The Benefits of an "I Don't Know" Mindset

I enjoy answering any trading and investing related question because it's a subject that I'm extremely passionate about.

After 18 years and several bull and bear markets, I'm confident that my success and failures can provide helpful insight. However, most people are surprised when I answer, "I don't know" when they ask me what I think the market is going to do.

Recession worries, China/US trade war, an inverted yield curve, tension in Iran, Brexit and why not throw in some random Trump tweets for good measure. Good luck making sense of it all.

The financial news, talking heads on TV and economists will try and tell you what it means for the stock market, but in reality no one knows. 

I'll leave the predictions and forecasts to those that get paid to write attention getting headlines. Besides that, being right about a prediction or forecast and actually making money from it are two entirely different things. 

As a trader and long term investor I like to approach the markets with an "I don't know" mindset. This may sound silly but after 18 years of investing and trading I can say it's extremely beneficial. Here's why...

As a long term investor I don't care about the day to day or even the week to week fluctuations of the market and either should you. The reality is stocks as a whole go up over the long term. As an example the S&P 500 has averaged approximately 10% per year since 1957.

However, not all stocks are created equal so if you're picking individual names you're opening yourself up to company specific risk. This can boost your returns if you're right but will hurt your performance if you pick some dogs. 

This is why low cost ETFs (exchange traded funds) can be so effective. You don't have to be a great stock picker. You can buy a basket of companies with proven business models that pay a dividend or own an index fund that most active portfolio managers fail to outperform year after year.  

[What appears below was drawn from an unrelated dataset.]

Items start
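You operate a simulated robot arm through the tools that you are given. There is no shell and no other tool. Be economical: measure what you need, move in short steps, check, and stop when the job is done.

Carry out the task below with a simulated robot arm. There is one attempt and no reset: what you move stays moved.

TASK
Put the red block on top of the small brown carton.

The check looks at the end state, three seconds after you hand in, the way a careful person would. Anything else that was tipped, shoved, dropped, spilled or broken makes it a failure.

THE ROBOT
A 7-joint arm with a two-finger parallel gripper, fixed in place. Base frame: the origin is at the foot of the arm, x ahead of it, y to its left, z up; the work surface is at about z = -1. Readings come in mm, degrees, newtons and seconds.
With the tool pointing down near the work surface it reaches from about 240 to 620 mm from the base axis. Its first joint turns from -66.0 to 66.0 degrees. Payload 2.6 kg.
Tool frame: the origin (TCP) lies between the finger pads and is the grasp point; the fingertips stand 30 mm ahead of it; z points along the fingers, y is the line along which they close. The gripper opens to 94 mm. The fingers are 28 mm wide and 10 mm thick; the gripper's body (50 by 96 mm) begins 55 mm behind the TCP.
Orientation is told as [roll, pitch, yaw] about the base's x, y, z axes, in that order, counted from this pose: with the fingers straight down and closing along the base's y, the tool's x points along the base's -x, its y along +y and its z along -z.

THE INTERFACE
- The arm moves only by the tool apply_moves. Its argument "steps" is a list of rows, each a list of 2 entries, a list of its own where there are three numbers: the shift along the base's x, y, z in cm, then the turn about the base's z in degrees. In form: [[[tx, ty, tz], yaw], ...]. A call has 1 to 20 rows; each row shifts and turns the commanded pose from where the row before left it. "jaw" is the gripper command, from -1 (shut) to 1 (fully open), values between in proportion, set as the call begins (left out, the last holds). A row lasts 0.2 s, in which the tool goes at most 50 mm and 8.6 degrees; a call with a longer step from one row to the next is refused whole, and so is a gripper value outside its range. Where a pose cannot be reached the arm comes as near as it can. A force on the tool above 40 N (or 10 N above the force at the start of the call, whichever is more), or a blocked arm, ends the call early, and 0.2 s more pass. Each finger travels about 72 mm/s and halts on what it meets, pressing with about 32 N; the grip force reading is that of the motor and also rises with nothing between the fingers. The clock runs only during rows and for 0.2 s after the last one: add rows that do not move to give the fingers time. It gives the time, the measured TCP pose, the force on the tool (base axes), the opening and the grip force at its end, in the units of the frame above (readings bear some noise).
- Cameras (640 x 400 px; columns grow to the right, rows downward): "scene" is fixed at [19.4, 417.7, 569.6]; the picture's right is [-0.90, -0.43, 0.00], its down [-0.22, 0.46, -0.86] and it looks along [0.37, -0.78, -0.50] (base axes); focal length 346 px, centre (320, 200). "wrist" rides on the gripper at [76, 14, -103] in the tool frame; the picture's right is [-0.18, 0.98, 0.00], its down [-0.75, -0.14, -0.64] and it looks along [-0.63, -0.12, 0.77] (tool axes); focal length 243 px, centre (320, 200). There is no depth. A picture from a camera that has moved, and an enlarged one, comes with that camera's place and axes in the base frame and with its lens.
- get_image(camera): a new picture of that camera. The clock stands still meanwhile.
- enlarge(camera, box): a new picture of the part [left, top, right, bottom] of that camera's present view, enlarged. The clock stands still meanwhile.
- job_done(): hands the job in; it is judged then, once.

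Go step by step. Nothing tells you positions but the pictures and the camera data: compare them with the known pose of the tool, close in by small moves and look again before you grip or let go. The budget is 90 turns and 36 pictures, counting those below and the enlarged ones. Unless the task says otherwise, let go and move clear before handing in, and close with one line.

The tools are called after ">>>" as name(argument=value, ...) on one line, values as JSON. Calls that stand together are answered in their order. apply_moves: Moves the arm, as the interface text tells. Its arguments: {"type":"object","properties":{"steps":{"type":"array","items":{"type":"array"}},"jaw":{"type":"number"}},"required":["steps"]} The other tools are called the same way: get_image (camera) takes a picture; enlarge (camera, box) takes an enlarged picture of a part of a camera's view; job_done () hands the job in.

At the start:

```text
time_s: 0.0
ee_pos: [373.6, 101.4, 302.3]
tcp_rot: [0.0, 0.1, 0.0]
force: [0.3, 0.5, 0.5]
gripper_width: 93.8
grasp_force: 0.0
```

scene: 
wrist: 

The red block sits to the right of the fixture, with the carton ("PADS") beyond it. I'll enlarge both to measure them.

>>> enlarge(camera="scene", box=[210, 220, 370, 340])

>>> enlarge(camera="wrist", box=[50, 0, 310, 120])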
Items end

As a trader the "I don't know mind set" helps keep me nimble and free from creating too strong a bias for one direction or the other. This allows me to wait patiently for a trend to develop and create watch lists of stocks that present the best opportunity to profit when the reward vs. the risk becomes favorable. 

At the end of the day the stock market is a voting machine and the price action speaks loud and clear to what investor's feel the value of a stock is worth. Regardless of the fundamentals.

My job as a trader is to make money and follow the path of least resistance. This means going with the flow and trading in the direction of the primary trend.  

It's human nature to want to know "why" stocks are going up or down. And it's okay to read the news to find out what's happening in the world. But the bombardment of meaningless information that we face everyday can be detrimental, if we allow it to affect our decision making.

Ignore the noise and profit from trends.